A experiência da distância incorporada ao governo da monarquia
27Um dos aspectos centrais na construção dos impérios ultramarinos na época moderna prende-se àquilo que António Manuel Hespanha chamou de um «oceano de papéis»24. A Coroa portuguesa construiu uma rede de comunicação relativamente sofisticada para resolver problemas, negociar direitos e estabelecer formas de governo e exploração econômica de longínquos territórios. Apesar dos estudos das últimas décadas sobre as práticas políticas no reino e no império ultramarino, há muito ainda por descortinar sobre o funcionamento desta rede de comunicação25. Sabemos que no Antigo Regime o que designamos por Coroa não era algo unitário, mas sim um agregado de órgãos e de interesses que não funcionava como um polo homogêneo de intervenção sobre a sociedade. Existia, no seio da Coroa, uma série de organismos — conselhos, tribunais, juntas, secretarias — cuja jurisdição derivava, em parte, de um ato constituinte do rei, assim como também de sua própria auto-organização26. Nesse sentido a decisão política nas monarquias ibéricas resultava de uma complexa trama de órgãos de aconselhamento do rei, de produção e armazenamento de informações.
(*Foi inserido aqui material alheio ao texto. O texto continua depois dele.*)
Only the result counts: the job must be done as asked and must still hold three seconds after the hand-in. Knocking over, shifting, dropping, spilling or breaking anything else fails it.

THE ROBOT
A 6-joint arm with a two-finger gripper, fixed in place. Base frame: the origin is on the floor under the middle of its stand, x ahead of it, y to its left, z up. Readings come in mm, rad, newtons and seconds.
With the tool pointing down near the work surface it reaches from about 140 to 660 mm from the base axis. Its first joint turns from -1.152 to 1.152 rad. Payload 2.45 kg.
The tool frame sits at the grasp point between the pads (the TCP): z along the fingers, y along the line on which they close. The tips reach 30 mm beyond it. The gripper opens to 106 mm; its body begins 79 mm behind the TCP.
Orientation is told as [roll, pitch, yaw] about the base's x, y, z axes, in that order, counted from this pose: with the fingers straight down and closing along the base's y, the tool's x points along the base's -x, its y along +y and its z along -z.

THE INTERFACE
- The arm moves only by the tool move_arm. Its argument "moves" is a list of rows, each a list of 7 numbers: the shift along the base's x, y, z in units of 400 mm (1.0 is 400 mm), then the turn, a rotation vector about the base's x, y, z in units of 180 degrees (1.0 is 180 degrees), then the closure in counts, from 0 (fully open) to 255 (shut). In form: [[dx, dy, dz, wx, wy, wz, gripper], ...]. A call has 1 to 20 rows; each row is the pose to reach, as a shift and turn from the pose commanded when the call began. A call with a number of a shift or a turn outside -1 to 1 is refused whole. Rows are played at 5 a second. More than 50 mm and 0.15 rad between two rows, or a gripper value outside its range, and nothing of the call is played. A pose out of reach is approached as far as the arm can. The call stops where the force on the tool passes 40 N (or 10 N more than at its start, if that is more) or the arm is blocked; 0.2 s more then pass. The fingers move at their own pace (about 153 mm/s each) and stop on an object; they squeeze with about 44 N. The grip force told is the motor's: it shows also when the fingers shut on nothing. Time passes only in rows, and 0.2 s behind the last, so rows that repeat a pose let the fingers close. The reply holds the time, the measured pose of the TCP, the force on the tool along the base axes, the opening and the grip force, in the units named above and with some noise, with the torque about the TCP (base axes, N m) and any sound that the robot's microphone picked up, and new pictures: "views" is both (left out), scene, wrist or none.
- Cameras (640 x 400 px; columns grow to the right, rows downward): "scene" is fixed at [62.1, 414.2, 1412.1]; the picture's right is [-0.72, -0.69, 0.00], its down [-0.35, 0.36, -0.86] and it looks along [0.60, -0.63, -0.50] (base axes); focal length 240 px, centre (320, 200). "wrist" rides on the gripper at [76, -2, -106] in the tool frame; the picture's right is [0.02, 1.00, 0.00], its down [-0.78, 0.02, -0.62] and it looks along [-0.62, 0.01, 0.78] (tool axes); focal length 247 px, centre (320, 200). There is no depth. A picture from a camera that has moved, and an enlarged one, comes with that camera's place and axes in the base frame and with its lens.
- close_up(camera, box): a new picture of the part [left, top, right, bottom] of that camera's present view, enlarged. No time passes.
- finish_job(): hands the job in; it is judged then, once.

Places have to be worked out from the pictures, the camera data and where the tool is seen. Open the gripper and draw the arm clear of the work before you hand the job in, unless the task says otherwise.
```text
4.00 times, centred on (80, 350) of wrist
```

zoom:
28A primeira tentativa de criar um órgão especializado nos assuntos ultramarinos portugueses deu-se no período da anexação de Portugal à Monarquia Hispânica. O regimento do Conselho da Índia data de 25 de julho de 1604. Naquele conselho, de acordo com uma consulta do Conselho de Portugal, de 1608, que indicava nomes para a sua presidência, «as mais substanciais matérias da Índia, e dos mais estados ultramarinos se tratam»27.
29Competia ao Conselho da Índia lidar com os negócios relativos aos domínios ultramarinos de Portugal, exceto os das Ilhas dos Açores e Madeira e dos lugares do norte da África. Pertencia, no entanto, ao Conselho da Fazenda o despacho das naus e armadas da Índia, a compra e administração da pimenta, a cobrança dos direitos das mercadorias que de lá viessem, bem como a administração das rendas reais do Brasil, da Guiné e das Ilhas28.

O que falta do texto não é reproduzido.